The Further Decline of English

Published 11/03/2005

According to an article by Philip Bossert (http://starbulletin.com/98/10/17/editorial/special.html) Socrates was aghast at the idea of reading and writing. He worried that these crutches would erode our memory; eliminating the ability to remember important stories and facts. In his day educated people could recite hours-long poems from memory.

Can you? Most of us can barely remember all 15 of our phone numbers let alone a short soliloquy from Shakespeare. Once we're much past kindergarten Dad is sick of reading "James and the Giant Peach" to us for the hundredth time; after that we get about one shot at each story we read. So we memorize nothing.

But some (including me at times) complain that writing itself is degenerating as it mirrors the every-changing argot of the common person, as if there is some gold standard that statically defines a language for all time. Though the French Academy tries to keep their language in some sort of stasis, most of us accept the evolution of language over time.
But change is hard, and each generation seems to believe their version of English is the correct one. Email has devolved the language at a rapid pace; IMO this is fine; IIRC all generations change the way we express ourselves. LOL.

My father, chief constable of the grammar police, took umbrage to one of my recent emails that used a couple of `net acronyms. His responded that the outrage I'd perpetrated on the English language would surely lead to a general deterioration in the level of written discourse.

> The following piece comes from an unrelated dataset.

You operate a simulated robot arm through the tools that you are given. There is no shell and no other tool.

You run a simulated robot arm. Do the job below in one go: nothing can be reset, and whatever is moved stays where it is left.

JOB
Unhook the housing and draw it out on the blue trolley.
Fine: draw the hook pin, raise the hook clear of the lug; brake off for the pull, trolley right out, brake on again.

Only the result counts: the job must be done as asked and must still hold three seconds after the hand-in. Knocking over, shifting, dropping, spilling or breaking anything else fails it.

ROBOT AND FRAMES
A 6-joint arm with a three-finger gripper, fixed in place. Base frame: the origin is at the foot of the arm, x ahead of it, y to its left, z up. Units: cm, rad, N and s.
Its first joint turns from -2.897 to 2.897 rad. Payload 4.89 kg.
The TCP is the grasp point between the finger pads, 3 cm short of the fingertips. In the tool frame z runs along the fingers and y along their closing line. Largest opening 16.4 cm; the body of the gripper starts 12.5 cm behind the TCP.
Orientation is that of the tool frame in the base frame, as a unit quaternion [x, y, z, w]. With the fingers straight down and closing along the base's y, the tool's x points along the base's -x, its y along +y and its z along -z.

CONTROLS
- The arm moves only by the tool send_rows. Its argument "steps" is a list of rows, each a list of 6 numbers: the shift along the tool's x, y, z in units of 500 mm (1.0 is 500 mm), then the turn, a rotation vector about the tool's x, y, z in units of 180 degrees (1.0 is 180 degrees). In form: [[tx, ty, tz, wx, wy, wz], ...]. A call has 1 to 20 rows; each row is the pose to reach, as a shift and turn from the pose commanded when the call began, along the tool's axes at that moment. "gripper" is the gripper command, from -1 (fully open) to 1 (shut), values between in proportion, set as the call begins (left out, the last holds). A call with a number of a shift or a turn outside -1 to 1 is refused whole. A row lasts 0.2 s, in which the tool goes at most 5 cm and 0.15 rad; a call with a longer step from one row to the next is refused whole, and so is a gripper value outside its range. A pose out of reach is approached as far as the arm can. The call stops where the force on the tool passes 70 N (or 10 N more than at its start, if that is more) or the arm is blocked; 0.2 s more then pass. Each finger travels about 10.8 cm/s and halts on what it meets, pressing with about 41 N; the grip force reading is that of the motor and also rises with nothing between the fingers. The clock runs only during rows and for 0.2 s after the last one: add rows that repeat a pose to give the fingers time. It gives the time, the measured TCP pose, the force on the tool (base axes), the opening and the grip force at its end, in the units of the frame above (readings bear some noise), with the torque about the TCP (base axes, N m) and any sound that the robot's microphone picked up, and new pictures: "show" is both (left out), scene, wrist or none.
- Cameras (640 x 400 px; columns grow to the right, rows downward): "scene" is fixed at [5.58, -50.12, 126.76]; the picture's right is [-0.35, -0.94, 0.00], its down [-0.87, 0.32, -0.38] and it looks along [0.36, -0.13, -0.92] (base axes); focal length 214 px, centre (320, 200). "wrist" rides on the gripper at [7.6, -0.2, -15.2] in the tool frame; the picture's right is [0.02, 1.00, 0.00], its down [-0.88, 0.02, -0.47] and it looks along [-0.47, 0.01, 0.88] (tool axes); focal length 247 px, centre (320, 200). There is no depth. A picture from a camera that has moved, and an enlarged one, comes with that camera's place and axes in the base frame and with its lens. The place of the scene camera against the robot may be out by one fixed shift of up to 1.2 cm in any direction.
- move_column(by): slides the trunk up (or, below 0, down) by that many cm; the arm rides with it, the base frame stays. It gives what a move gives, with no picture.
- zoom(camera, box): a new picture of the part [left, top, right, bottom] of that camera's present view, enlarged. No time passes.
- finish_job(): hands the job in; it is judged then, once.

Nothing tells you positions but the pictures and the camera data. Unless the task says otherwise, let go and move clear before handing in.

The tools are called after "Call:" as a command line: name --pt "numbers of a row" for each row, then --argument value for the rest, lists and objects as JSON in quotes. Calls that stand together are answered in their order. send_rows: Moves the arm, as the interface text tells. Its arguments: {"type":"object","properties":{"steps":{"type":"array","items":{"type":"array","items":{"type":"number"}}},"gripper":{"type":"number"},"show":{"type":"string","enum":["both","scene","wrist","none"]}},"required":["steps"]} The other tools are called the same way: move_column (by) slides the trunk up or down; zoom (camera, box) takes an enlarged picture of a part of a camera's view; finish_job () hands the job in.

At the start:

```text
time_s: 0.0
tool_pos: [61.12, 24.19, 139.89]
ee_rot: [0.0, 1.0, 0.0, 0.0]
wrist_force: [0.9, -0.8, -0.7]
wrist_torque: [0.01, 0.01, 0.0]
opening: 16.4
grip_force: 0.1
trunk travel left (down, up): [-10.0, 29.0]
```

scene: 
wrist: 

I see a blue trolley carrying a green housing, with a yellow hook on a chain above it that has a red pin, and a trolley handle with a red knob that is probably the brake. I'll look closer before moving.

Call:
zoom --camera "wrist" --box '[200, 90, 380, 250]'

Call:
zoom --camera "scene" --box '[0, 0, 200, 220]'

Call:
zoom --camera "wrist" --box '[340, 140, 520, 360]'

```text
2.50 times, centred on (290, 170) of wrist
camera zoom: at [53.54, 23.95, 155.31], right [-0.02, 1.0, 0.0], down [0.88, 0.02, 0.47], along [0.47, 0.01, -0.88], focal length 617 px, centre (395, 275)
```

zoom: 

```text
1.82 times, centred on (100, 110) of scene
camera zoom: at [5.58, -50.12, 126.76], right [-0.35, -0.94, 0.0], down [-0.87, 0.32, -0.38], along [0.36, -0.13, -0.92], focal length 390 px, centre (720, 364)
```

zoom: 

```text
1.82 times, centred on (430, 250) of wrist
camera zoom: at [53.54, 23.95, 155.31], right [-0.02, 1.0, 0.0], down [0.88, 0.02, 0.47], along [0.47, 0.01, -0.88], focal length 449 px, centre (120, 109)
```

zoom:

That reminded me of a quote from my favorite movie of all time. Topsy Turvy is about the making of Gilbert & Sullivan's "The Mikado," and is set in 1895. Gilbert's cantankerous and very muttonchoped father scoffs at his son's use of the newly-invented telephone, sniffing that "it will only lead to the further erosion of the English language."
Clearly the grumpy old man of 1895 was wrong. As is my dad.

But not me. Those damn kids sending IM messages devoid of punctuation and capitalization are leading to the, uh, further breakdown of the English language.

Or something.

What do you think? Can you recite any bit of literature from memory? r u .;) w/ IM's 4matting? We already have a bilingual president; will the nation be trilingual (English, Spanish and fast e-typing) soon?